Stormy conditions likely to continue

Motorists are advised to drive with caution at the junction of Elgin Avenue and Goring Avenue in George Town where heavy rains have impacted road-paving work. Heavy rainfall is predicted to continue over the next several days. - Photo: Reshma Ragoonath

For the latest information on storm activity in the Cayman Islands, as well as information on how to prepare for hurricane season, visit Storm Centre.

The stormy conditions experienced in Cayman over the past few days are likely to continue over the weekend and into early next week, according to the National Weather Service.

In its latest forecast, the weather service stated that isolated showers and possible thunder are expected to continue across the Cayman area for the next 24 hours in association with a mid-level trough and the recent passage of a tropical wave.

“Further east, a tropical wave over Hispaniola will continue to support cloudiness and showers as it is expected to move over our area by tomorrow morning,” the National Weather Service said.

Recent heavy rainfalls have led to flooding in some areas.

The five-day forecast predicts a 30-40% chance of rainfall through to Tuesday, with thunder also expected during that period.

Gonzalo impacting southern Windward Islands

The weather currently impacting Cayman is not related to Tropical Storm Gonzalo.

National Weather Service Director General John Tibbetts said in a video statement Thursday night that the forecast path of Gonzalo has it coming into the southeast Caribbean on Saturday, possibly as a Category 1 hurricane, before weakening and passing south of Jamaica “and quite a bit further south of the Cayman Islands”.

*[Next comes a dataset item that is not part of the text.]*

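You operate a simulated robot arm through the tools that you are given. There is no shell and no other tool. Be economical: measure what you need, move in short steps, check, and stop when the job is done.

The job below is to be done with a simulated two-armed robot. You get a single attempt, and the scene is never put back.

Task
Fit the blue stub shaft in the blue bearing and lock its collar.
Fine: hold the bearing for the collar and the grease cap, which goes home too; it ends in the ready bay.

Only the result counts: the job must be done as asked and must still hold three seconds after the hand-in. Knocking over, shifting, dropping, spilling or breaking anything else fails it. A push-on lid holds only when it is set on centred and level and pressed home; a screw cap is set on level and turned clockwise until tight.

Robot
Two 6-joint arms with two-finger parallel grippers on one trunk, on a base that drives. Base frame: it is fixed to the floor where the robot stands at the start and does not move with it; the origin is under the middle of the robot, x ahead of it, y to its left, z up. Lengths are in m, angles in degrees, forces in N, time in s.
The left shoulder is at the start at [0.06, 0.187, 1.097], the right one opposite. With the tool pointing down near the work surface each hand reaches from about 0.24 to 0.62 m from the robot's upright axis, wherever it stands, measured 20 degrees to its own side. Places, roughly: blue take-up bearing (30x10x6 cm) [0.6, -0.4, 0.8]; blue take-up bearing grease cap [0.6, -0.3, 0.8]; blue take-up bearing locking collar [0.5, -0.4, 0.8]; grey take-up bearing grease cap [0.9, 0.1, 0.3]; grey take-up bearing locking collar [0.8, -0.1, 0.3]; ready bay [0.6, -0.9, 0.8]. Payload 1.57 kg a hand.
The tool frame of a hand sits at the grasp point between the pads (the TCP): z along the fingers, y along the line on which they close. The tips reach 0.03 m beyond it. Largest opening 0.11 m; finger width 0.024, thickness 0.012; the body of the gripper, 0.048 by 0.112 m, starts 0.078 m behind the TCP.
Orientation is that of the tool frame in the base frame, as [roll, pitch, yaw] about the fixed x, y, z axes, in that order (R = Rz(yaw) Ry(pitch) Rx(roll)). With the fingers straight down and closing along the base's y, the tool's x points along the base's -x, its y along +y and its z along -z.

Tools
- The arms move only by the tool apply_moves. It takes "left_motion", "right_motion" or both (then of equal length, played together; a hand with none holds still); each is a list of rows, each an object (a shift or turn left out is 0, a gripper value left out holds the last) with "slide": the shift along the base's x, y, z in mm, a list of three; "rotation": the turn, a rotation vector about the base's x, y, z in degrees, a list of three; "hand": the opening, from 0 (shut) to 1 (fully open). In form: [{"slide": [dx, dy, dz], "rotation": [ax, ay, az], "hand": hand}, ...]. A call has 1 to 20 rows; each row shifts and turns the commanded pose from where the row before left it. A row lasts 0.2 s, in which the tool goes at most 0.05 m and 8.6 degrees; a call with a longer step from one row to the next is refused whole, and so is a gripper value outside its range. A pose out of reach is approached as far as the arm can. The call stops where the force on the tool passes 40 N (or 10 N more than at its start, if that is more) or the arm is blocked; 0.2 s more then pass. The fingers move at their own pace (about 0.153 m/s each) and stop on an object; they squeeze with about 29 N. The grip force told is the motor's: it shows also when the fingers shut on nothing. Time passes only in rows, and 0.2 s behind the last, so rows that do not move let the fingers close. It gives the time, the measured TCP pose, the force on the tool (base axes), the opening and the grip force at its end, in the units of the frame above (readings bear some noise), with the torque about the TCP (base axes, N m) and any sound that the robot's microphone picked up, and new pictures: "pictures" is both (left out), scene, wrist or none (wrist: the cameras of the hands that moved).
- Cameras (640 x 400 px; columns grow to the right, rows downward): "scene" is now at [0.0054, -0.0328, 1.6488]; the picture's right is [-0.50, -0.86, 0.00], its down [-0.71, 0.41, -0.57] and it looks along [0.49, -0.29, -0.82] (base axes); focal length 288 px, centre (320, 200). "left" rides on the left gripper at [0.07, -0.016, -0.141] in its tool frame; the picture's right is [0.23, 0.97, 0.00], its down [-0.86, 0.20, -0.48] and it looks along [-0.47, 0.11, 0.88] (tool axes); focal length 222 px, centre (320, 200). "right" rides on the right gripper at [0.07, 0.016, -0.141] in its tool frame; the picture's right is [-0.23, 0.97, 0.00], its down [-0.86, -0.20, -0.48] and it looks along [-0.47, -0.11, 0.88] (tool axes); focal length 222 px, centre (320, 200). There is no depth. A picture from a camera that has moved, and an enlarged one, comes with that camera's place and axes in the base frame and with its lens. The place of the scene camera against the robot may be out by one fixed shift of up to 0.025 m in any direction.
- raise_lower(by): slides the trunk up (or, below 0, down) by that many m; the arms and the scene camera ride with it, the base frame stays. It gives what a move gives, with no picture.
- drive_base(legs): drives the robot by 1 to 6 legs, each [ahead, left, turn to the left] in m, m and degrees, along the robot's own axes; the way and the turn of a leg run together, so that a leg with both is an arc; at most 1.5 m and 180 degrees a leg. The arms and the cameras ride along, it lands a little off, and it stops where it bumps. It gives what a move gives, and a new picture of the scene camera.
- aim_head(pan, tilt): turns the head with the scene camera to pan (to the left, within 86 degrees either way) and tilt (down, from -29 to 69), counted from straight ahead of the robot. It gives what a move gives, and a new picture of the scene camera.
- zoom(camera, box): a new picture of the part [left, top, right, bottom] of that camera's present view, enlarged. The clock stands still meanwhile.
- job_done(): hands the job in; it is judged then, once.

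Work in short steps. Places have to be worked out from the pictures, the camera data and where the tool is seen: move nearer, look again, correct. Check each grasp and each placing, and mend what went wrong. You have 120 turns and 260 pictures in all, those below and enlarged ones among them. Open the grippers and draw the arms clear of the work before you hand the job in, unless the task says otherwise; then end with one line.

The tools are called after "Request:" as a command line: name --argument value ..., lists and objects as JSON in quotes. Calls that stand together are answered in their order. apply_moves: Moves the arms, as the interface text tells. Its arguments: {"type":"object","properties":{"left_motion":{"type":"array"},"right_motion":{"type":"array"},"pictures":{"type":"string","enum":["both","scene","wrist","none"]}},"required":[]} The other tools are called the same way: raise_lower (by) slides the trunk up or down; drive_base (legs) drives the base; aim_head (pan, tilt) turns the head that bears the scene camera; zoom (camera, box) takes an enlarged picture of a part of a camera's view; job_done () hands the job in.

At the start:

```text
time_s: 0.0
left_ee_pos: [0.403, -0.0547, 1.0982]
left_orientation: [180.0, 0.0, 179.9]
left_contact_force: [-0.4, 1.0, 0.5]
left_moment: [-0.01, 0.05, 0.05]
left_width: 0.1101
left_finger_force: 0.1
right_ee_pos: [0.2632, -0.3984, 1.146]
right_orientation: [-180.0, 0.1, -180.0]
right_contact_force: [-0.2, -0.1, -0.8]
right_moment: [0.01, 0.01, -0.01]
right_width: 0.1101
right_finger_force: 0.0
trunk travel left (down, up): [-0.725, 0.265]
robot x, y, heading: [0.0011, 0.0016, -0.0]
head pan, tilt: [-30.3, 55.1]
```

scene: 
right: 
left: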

He nonetheless urged caution and advised residents to be prepared in case the situation changes.

“Things change. This storm is relatively small,” he said. “When storms are relatively small, the models have a tendency to have difficulty in predicting the track and intensity. We need to take that into consideration.

“Don’t be caught unprepared just because a forecast four or five days out told you it was going to be a tropical storm by the time it got here. We still don’t know for sure what is going to happen. It is a system that needs to be monitored, given its track and how close it’s going to come to the Cayman Islands.”

Gonzalo’s tropical-storm-force winds are extending outward up to 25 miles from its centre.

According to the US National Hurricane Center, Gonzalo is expected to bring tropical storm conditions to portions of the southern Windward Islands. Storm watches are in effect in Barbados, St. Lucia, and St. Vincent and the Grenadines, as well as in Trinidad and Tobago.

The NHC’s 11am report on the storm noted that its maximum sustained winds were 50 miles per hour and it is moving in a westerly direction at 18 miles per hour. A storm is classified as a Category 1 hurricane once it reaches 74 miles per hour.

Other weather systems

The National Hurricane Center has issued advisories on Tropical Storm Hanna, which as of Friday morning was located over the west-central Gulf of Mexico, less than 300 miles east of Corpus Christi, Texas.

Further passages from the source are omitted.